Trois albums de photographies viennent de rejoindre les rayons virtuels de la bibliothèque numérique. Ils nous donnent à voir, avec plus d'une centaine de représentations d'œuvres d'art, un aperçu de ce que put être la collection de George Viau (1855-1939).
Peu connu du grand public, ce nom est plus familier aux chercheurs et passionnés d'art qui l'ont, sans nul doute, croisé au détour d'un cartel ou d'une notice d'œuvre dans un grand musée ou lors d'une exposition.

Amateur éclairé, George Viau, chirurgien-dentiste de profession, savait repérer les talents, y compris émergents, et sa collection se composait essentiellement de pièces d'artistes de son époque devenus majeurs comme Cézanne, Degas, Gauguin, Monet, Pissarro, Renoir, Sisley, Toulouse-Lautrec ou Vuillard. Nombre d'entre elles ont aujourd'hui rejoint les plus belles collections privées et publiques : Art Institute of Chicago, Courtauld Institut (Londres), musée de l'Ermitage (Moscou), Musée d'Orsay (Paris), musée du Louvre (Paris), National Gallery of Art (Washington), Ordrupgaard museum, collection Wilhelm et Henny Hansen (Copenhague), Phillips Collection (Washington), etc. De son vivant déjà, il n'était pas rare que de grandes institutions du monde entier sollicitent George Viau pour des emprunts lors d'expositions de peinture française ; ceci explique d'ailleurs que plusieurs lots du catalogue de la vente posthume de 1942 portent la mention : « Ce tableau actuellement aux États-Unis n'est pas mis en vente ». Deux Delacroix, Chevaux sortant de l'abreuvoir et Nu assis (Mlle Rose), un Renoir, Jeune fille lisant, un Pissarro, Nature morte, un Degas, La femme en gris, un Corot, Olevano, la ville et les rochers, ce ne sont pas moins de six toiles qui sont prêtées pour l'Exposition universelle de New-York de 1939, preuve de « l'intérêt extraordinaire de cette collection, qui donne sur un peu plus de soixante ans, le plus éclatant panorama de l'Art français qui se puisse imaginer » comme le souligne Pierre Imbourg (Beaux-arts, 20 novembre 1942).

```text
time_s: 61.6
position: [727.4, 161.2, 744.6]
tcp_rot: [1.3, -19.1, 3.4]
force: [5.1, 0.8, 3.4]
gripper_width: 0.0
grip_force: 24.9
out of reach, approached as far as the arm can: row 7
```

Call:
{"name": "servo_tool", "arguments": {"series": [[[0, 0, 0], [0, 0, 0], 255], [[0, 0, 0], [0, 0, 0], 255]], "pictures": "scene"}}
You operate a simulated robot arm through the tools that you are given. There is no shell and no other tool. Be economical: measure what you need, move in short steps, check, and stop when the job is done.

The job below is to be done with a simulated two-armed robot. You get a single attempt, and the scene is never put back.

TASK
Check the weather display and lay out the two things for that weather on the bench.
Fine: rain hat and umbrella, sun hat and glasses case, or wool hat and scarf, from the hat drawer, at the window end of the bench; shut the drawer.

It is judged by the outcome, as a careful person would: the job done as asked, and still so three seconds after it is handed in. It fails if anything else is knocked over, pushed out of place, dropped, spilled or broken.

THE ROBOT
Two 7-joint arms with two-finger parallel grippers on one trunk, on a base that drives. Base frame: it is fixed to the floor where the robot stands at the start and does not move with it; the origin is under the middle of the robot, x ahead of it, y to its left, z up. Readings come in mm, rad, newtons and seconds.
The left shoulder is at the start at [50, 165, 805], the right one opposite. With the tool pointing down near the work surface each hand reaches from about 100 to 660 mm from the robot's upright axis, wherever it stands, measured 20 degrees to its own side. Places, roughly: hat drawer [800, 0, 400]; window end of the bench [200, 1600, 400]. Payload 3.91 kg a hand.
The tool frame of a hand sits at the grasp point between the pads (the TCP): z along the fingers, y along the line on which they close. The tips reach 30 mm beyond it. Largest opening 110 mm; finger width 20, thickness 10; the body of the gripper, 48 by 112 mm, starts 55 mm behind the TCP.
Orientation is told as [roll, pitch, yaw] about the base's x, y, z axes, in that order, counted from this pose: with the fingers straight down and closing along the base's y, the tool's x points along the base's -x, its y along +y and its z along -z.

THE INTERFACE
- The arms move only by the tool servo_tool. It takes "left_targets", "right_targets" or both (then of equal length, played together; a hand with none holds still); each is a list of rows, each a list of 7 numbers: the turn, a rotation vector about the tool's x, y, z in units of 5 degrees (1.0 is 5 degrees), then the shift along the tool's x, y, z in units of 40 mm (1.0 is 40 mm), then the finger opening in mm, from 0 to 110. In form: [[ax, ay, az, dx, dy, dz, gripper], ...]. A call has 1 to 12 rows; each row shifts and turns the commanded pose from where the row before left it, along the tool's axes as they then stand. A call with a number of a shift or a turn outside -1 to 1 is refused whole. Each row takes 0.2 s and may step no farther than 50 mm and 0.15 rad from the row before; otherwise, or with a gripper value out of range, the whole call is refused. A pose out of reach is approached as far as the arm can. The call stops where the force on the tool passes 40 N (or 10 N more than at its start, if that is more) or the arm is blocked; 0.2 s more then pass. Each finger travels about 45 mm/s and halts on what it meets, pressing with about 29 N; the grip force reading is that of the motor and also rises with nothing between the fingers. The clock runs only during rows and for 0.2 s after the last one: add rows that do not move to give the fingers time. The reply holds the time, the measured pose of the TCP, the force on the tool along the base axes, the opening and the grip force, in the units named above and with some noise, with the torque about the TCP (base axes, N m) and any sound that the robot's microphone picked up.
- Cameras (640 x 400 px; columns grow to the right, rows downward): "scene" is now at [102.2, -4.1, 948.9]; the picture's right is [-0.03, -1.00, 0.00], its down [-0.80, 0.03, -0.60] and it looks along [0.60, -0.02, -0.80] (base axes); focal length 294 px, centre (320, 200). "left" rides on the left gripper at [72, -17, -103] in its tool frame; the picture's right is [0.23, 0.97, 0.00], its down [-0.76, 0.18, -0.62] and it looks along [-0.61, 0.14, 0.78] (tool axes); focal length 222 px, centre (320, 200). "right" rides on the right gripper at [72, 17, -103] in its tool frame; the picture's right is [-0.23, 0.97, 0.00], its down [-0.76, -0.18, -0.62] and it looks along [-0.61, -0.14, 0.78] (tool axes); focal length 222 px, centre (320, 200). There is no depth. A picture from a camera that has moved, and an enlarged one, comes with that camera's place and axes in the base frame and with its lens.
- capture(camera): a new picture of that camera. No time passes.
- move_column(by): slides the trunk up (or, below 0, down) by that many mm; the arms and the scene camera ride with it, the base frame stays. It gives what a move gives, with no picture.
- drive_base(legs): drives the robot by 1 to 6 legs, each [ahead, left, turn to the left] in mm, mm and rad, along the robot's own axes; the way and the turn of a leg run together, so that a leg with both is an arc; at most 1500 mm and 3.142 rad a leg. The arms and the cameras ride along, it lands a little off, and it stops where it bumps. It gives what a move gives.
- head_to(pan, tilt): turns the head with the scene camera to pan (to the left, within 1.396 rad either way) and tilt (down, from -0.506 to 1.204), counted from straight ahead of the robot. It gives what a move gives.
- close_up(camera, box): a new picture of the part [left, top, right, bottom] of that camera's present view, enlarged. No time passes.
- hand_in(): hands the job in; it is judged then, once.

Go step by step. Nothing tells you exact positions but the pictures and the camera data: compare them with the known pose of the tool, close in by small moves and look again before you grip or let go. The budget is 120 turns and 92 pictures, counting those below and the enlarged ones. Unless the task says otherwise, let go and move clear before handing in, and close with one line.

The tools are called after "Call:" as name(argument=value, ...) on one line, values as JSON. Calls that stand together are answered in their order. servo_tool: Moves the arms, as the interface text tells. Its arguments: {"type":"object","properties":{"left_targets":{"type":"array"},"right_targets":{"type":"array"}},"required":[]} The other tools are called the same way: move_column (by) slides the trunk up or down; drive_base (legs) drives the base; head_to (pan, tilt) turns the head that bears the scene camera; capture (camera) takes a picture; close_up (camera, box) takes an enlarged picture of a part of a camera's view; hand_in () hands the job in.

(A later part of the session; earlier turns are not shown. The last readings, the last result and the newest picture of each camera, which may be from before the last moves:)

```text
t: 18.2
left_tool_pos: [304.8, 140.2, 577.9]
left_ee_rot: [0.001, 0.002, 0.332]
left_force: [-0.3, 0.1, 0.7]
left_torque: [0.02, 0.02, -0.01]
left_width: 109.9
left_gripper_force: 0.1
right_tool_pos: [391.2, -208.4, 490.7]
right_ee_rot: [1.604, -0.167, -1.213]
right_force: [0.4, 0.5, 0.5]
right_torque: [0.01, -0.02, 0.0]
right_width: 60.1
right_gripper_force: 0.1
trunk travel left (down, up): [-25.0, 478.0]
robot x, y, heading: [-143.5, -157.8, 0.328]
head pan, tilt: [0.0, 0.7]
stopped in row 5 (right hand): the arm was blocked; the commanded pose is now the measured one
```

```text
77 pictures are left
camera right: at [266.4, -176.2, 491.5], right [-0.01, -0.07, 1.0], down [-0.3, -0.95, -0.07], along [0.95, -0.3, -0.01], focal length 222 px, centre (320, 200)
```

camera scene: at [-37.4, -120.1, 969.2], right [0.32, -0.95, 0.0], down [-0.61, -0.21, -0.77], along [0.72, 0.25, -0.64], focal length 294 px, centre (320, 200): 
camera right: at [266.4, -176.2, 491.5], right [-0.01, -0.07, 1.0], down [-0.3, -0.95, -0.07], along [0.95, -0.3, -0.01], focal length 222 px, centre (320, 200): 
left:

Eugène Druet, [Collection Georges Viau, recueil de planches. Tome 2 : Corot, Olevano, la ville et les rochers], photographie, avant 1925. Paris, bibliothèque de l'INHA, PL F 23. Cliché INHA
Eugène Druet, [Collection Georges Viau, recueil de planches. Tome 2 : Corot, Olevano, la ville et les rochers], photographie, avant 1925. Paris, bibliothèque de l'INHA, PL F 23. Cliché INHA

Féru d'art, George Viau commence sa collection à la fin du XIXe siècle. Aux côtés de ses amis collectionneurs le comte Armand Doria et les Rouart, il fréquente assidûment les galeries d'art et l'Hôtel Drouot. Il entretient également d'étroites relations avec de nombreux peintres auprès desquels il achète directement. Il participe aux ventes d'ateliers comme celles de Sisley en 1899, Carrière en 1920 ou Degas en 1918 et 1919 où il se porte acquéreur de nombreux tableaux, pastels et dessins dont La Femme en gris cité plus haut (information corroborée par l'annotation manuscrite présente sur le catalogue). Il lui arrive également de passer commande aux artistes, notamment à Georges d'Espagnat et Maurice Denis qui réalisèrent des toiles décoratives pour sa maison sur les hauteurs de Villennes-sur-Seine ou ses appartements parisiens, boulevard Haussmann puis boulevard Malesherbes.
Doté d'une grande perspicacité dans ses choix et la formation de sa collection, George Viau sera, dès la première heure, un fervent de l'impressionnisme et en 1894 sa collection compte déjà parmi les plus importantes de tableaux pré-impressionnistes et impressionnistes. Malgré cela, il n'hésite pas à remanier quasi totalement sa collection à plusieurs reprises. Cependant, s'il vend c'est avec l'objectif de racheter, motivé par l'envie de faire éclore de nouveaux talents sans velléité de spéculation ni de profit personnel. Certains jugent même opportun de considérer qu'il n'eut pas une collection mais des collections successives tant il posséda et se sépara d'œuvres au cours de sa vie. Christian Theuveny, qui pendant 3 ans inventoria la collection de son arrière-grand-père, dénombre plus de deux mille œuvres d'art qui firent partie de la collection Viau, sans compter que notre homme avait également constitué d'importants ensembles de sculptures, livres et objets d'Extrême-Orient.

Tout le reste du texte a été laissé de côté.